Design and Implementation of Parallel Computing Models for Solar Radiation Simulation

Abstract

In order to simulate geographical phenomenon, many complex and high precision models have been developed by scientists. But at most time common hardware and implementation of those computation models are not capable of processing large amounts of data, and the time performance might be unacceptable. Nowadays, the growth in the speed of modern graphics processing units is incredible, and the flops/dollar radio provided by GPU is also growing very fast, which makes large scale GPU clusters gain popularity in the scientific computing community. However, GPU programming and clusters' software deployment and development are associated with a number of challenges.

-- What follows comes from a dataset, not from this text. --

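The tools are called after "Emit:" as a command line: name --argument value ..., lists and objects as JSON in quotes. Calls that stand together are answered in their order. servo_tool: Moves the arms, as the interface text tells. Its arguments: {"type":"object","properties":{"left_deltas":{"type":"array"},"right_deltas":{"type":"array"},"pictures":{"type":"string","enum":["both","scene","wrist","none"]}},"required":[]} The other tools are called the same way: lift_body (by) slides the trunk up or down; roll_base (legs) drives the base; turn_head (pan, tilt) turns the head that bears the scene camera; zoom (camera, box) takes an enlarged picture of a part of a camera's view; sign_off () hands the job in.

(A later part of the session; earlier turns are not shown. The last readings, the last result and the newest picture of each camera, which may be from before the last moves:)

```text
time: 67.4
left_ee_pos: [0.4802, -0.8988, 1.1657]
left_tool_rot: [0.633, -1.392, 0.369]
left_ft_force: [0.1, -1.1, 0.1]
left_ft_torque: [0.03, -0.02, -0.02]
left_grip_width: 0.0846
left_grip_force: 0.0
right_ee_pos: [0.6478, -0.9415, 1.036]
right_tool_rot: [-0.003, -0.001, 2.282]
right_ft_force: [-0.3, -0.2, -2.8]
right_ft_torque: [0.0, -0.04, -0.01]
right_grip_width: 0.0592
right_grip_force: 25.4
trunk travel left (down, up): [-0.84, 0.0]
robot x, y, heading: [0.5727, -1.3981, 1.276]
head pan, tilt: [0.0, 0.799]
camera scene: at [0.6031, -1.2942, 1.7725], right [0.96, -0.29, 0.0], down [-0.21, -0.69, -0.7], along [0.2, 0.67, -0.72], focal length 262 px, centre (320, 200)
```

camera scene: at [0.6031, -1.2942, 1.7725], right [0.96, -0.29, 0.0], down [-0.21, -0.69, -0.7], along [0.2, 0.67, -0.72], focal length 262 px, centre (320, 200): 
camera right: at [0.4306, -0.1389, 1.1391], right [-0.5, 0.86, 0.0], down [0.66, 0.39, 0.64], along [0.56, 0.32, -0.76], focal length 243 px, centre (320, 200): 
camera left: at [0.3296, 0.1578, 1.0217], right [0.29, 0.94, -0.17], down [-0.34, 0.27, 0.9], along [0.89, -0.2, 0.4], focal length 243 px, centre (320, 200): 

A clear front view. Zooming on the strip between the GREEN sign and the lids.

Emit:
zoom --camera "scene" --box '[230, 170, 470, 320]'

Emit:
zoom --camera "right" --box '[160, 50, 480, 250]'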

In this thesis, the geo-science model developed by I. D. Dobreva and M. P. Bishop proposed in A Spatial Temporal, Topographic and Spectral GIS based Solar Radiation Model (SRM) was analyzed. I built a heterogeneous cluster and developed its software framework which could provide powerful computation service for complex geographic models. Time performance and computation accuracy has been analyzed. Issues and challenges such as GPU programming, job balancing and scheduling are addressed.

The SRM application running on this framework can process data fast enough and be able to give researchers rendering images as feedback in a short time, which improved the performance by hundreds of times when compared to the current performance in our available hardware, and the speedup can easily be scaled by adding new machines.